**Passage given:**

* BEGIN *

OCTOBER IN MADRID (1964). This was seen right after I had left work on a Friday night. The film is a non-linear “account” of a director who can't make the film he envisioned. The Spanish locations are picturesque, and the film's b&w cinematography (plus the fact that this was the one blotchy, unrestored print I saw in this festival) made me pass right into the arms of Morpheus. Not qualified to review it, was out cold for more than half of it.

THE AUTHENTIC TRIAL OF CARL EMMANUEL JUNG (1967). Fortified with caffeine, this title had the opposite effect on me. I stayed awake because Hanoun used a grating technique to illustrate his message. The concept is simple: a fictitious German officer who decided which inmates would live and which would die in a Nazi prison camp in the early Thirties is put on trial in France in the Sixties.

* END *

**Supplied material:**
* BEGIN *

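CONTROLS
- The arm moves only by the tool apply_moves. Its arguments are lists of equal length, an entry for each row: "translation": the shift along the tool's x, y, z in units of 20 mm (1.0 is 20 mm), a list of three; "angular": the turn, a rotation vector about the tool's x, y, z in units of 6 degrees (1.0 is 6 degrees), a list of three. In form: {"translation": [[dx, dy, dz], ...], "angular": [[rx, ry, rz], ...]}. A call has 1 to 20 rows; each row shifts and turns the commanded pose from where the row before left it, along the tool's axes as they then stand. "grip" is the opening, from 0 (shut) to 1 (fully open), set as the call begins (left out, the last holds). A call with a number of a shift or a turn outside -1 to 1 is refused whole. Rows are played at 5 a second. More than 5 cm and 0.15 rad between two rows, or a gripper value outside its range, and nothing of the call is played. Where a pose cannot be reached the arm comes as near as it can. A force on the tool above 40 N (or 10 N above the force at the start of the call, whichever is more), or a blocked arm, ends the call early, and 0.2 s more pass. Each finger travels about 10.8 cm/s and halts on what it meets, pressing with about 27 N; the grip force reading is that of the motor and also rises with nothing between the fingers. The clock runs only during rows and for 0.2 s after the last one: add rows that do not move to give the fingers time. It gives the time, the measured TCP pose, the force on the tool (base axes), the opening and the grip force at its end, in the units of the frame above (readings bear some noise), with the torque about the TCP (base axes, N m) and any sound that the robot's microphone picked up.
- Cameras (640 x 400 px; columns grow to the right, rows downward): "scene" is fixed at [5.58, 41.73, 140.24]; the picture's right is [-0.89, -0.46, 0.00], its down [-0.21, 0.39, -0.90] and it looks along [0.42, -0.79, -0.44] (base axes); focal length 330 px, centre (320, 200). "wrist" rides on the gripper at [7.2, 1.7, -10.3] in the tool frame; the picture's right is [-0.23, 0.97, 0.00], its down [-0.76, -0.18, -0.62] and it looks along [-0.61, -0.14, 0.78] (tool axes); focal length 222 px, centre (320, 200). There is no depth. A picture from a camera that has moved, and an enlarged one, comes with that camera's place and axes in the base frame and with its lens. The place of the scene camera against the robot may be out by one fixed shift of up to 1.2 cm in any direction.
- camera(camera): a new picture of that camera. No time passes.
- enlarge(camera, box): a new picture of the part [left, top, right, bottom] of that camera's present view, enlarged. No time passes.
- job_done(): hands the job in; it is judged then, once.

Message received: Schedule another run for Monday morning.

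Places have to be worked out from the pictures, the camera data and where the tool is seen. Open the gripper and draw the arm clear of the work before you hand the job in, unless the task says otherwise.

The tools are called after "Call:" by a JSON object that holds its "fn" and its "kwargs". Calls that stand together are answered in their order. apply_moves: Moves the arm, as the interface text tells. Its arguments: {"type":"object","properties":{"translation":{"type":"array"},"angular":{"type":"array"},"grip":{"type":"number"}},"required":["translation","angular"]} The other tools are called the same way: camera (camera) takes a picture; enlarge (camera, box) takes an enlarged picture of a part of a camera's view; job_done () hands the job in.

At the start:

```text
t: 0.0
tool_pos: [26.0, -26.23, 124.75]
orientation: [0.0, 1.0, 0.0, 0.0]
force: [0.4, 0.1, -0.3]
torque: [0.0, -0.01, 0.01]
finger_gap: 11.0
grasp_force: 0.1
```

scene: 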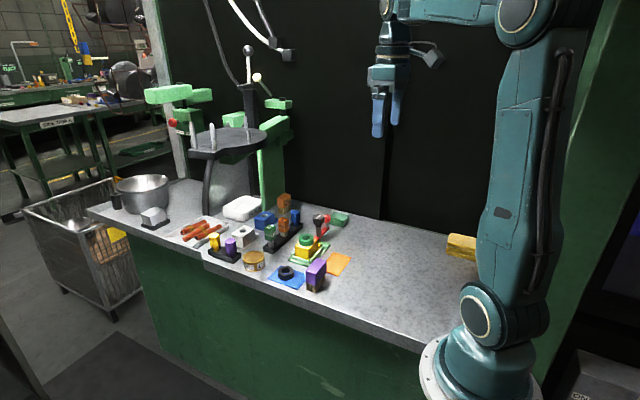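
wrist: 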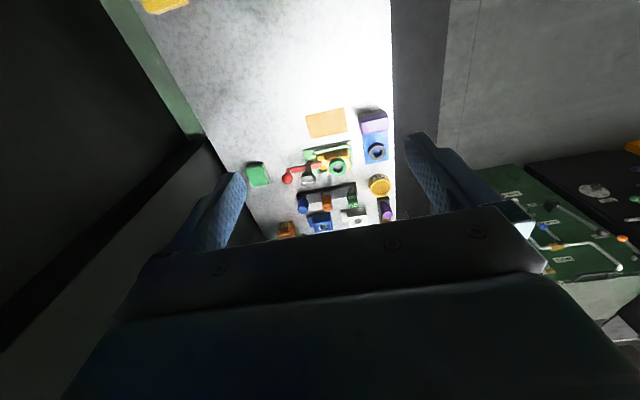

* END *

**Challenge A:**
Transcribe all of the passage given and nothing else.
**Challenge B:**
Reproduce exactly the lines from the one containing "Message received: Schedule" through the one containing "Places have to", inclusive, and nothing else.

**Written solution A:**
OCTOBER IN MADRID (1964). This was seen right after I had left work on a Friday night. The film is a non-linear “account” of a director who can't make the film he envisioned. The Spanish locations are picturesque, and the film's b&w cinematography (plus the fact that this was the one blotchy, unrestored print I saw in this festival) made me pass right into the arms of Morpheus. Not qualified to review it, was out cold for more than half of it.

THE AUTHENTIC TRIAL OF CARL EMMANUEL JUNG (1967). Fortified with caffeine, this title had the opposite effect on me. I stayed awake because Hanoun used a grating technique to illustrate his message. The concept is simple: a fictitious German officer who decided which inmates would live and which would die in a Nazi prison camp in the early Thirties is put on trial in France in the Sixties.

**Written solution B:**
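Message received: Schedule another run for Monday morning.

Places have to be worked out from the pictures, the camera data and where the tool is seen. Open the gripper and draw the arm clear of the work before you hand the job in, unless the task says otherwise.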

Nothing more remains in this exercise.